The fourth model which has been proposed by this study consists of three main constructs of the classical theories of ancient Indian poetics, i.e. Rasa, Dhvani and Alaṅkāra. The theoretical part of the same has already been expounded in Chapter 3 of part one. However, in this section, this study undertakes the task of applying those three classical theories of Kāvya Śāstra in the appreciation of the Davidic Episode. Though these theories may have an affinity with some of the Western narrative theories, they offer a unique approach par excellence. It is mainly because they are capable of addressing the issues related to the process of literary creation, expression and reception.
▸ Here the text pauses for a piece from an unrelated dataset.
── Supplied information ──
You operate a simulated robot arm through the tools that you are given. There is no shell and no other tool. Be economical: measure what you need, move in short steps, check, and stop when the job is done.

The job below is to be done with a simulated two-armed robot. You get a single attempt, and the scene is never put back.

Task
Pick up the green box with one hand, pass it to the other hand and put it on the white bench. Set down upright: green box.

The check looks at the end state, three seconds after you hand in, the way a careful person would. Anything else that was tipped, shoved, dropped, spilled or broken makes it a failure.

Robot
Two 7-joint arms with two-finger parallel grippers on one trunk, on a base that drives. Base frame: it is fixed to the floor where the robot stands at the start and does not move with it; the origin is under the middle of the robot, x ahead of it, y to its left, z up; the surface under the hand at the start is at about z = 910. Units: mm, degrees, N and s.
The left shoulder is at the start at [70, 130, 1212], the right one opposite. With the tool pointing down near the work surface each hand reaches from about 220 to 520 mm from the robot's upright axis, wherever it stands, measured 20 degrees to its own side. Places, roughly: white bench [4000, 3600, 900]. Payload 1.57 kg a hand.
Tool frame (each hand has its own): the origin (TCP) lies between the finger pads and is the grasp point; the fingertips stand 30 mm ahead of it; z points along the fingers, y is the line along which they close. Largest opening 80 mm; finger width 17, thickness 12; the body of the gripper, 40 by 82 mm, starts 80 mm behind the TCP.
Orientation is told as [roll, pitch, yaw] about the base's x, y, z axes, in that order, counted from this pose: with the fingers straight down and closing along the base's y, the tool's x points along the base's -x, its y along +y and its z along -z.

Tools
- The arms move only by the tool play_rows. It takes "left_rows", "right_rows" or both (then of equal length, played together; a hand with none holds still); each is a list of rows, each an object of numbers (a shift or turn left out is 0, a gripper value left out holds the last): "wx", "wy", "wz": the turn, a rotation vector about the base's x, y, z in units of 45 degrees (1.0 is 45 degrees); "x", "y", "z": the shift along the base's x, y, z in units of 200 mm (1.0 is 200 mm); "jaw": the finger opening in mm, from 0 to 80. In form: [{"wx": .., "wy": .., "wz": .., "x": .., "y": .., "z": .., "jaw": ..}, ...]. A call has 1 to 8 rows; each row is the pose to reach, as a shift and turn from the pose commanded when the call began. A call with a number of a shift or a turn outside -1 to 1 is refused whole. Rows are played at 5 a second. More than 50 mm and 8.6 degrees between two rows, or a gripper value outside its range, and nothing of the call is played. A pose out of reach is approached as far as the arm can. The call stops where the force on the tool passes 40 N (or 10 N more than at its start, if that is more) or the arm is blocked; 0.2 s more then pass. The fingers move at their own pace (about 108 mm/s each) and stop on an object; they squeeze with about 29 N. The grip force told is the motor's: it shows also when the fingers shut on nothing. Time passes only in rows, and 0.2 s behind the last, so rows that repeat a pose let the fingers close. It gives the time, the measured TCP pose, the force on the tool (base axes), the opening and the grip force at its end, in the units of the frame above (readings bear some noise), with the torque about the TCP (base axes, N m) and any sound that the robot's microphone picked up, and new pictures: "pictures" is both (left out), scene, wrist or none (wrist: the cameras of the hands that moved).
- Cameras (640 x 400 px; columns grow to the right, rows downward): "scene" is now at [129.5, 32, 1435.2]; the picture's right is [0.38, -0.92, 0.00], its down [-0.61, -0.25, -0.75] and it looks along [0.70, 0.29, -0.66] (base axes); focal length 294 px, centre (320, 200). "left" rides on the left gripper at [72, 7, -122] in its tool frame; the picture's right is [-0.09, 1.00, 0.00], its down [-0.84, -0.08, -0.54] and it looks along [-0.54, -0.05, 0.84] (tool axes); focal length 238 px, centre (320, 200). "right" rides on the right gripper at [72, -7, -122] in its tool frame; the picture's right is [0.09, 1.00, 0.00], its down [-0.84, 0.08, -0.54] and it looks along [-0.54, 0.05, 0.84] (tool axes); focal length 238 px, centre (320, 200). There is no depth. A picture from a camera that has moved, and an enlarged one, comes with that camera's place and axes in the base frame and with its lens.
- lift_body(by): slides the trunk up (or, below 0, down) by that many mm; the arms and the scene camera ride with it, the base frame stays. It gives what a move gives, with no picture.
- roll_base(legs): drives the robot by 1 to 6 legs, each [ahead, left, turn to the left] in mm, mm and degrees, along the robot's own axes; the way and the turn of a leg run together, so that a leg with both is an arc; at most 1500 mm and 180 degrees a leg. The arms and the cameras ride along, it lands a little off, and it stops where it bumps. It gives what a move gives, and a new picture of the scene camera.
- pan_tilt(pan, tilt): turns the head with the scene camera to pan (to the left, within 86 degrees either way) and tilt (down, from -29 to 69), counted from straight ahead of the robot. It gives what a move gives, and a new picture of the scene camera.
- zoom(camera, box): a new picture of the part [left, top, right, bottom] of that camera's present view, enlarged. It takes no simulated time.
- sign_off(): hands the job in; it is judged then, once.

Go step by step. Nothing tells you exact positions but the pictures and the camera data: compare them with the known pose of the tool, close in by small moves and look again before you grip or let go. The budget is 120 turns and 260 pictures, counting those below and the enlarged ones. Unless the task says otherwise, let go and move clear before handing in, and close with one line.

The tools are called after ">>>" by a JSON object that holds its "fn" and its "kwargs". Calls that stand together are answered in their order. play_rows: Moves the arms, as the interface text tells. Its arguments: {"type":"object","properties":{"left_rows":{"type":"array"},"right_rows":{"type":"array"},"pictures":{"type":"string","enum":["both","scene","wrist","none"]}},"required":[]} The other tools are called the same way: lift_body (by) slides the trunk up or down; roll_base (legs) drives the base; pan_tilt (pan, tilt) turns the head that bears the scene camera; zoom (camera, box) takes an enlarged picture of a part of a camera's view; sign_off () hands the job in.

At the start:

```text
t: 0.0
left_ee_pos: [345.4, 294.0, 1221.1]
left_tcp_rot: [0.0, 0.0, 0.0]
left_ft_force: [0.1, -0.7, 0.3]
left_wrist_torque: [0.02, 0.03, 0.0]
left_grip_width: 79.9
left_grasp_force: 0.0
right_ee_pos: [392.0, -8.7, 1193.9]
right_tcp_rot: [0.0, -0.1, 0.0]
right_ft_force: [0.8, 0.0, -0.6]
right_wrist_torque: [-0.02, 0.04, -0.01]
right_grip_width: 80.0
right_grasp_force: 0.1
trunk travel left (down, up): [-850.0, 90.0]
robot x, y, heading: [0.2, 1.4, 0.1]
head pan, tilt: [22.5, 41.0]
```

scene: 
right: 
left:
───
Approaching the biblical narrative with the gamut of narrative tools and paramount poetical concepts pertaining to these theories will surely enhance and enrich a meaningful Indian reading of the Bible. ← 207 | 208 →

Rasa (Aesthetic Relish) Appreciation of the Davidic Episode Based on the Puruṣārthas


o Rasa means ‘aesthetic experience,’ ‘aesthetic rapture’ or ‘aesthetic relish.’

o Rasa essentially deals with the various kinds of emotions, and how they are depicted, inferred and transmitted through a work of art.

o Rasa is not merely subjective in character nor objective in nature; rather it is a combination of subjective and objective...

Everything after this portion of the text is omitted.